US Secretary of State Antony Blinken will travel to Ukraine on Wednesday to meet with the country’s president and foreign minister amid American claims that Russia is preparing to invade the neighboring country. Moscow has rejected the accusations.
US State Department spokesperson Ned Price said in a statement on Tuesday that Blinken will meet with Ukrainian President Volodymyr Zelensky and Foreign Minister Dmytro Kuleba “to reinforce the United States’ commitment to Ukraine’s sovereignty and territorial integrity.”
The spokesperson added that Blinken will also discuss "the Department’s efforts to plan for contingencies" with the American Embassy’s staff and their families.
The US secretary of state will later travel to Germany to meet with Foreign Minister Annalena Baerbock and attend a meeting with the Transatlantic QUAD, which includes the United States, the United Kingdom, France, and Germany.
The State Department spokesperson said that the purpose of the QUAD meeting in Germany is “to discuss recent diplomatic engagements with Russia and joint efforts to deter further Russian aggression against Ukraine, including Allies’ and partners’ readiness to impose massive consequences and severe economic costs on Russia.”
“The Secretary’s travel and consultations are part of the diplomatic efforts to de-escalate the tension caused by Russia’s military build-up and continued aggression against Ukraine,” Price added.
Blinken to meet with Lavrov in Geneva on Friday
Blinken will also meet with Russian Foreign Minister Sergey Lavrov in Geneva on Friday.
Price said that the meeting was scheduled after Blinken and Lavrov spoke by phone on Tuesday.
He elaborated that the engagement in Geneva was added to the end of the secretary’s previously scheduled travel to Kyiv on Wednesday and Berlin on Thursday.
In a statement following a call between Bliknen and Lavrov on Tuesday, Price said Blinken stressed the "unshakable US commitment to Ukraine's sovereignty and territorial integrity."
Blinken also "stressed the importance of continuing a diplomatic path to de-escalate tensions surrounding the deeply troubling Russian military buildup in and near Ukraine," Price said.
He added that Blinken told Lavrov that "any discussion of European security must include NATO Allies and European partners, including Ukraine."
This comes as a number of US war hawks earlier this week also announced they were traveling to Ukraine to meet with Zelensky and other Ukrainian officials.
Senators Rob Portman (R-Ohio), Jeanne Shaheen (D-N.H.), Chris Murphy (D-Conn.), Kevin Cramer (R-N.D.), Amy Klobuchar (D-Minn.), Roger Wicker (R-Miss.) and Richard Blumenthal (D-Conn.) announced their trip on Monday.
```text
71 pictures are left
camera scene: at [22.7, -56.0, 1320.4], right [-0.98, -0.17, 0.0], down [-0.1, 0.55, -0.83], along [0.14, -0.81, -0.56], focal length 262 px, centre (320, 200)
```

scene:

Commenting to Press TV, American journalist Don DeBar said, “This is a freaking war party. Senator Shaheen, for example, at a hearing for the US intelligence propaganda outlets under the Broadcast Board of Governors, called Russian news services ‘agencies of propaganda’ and said their presence in the US market was ‘an act of war, with a body count.’”
“If Donald Trump's presidency set the standard to allow observers to issue remote diagnoses of mental illness, Shaheen is, to use the appropriate clinical term, a genocidal maniac,” he added.
“Or, in plain English, she is out of her freakin' mind, seemingly obsessed with making war with Russia. And she is the sanest of that delegation,” the analyst noted.
The US senators said they would hold discussions “to reaffirm the US’ commitment to Ukraine, which continues to face an increasingly belligerent Russia.”
The development comes as US intelligence agencies have accused Russia of preparing a false-flag operation to invade Ukraine.
US officials told the media on Friday that American intelligence findings point to Russia laying the groundwork for fabricating a pretext for invasion by blaming Ukraine for preparing an “imminent attack” against Russian forces in eastern Ukraine, a charge Moscow denies.
“The Russian military plans to begin these activities several weeks before a military invasion, which could begin between mid-January and mid-February,” one official told The Hill. “We saw this playbook in 2014 with Crimea.”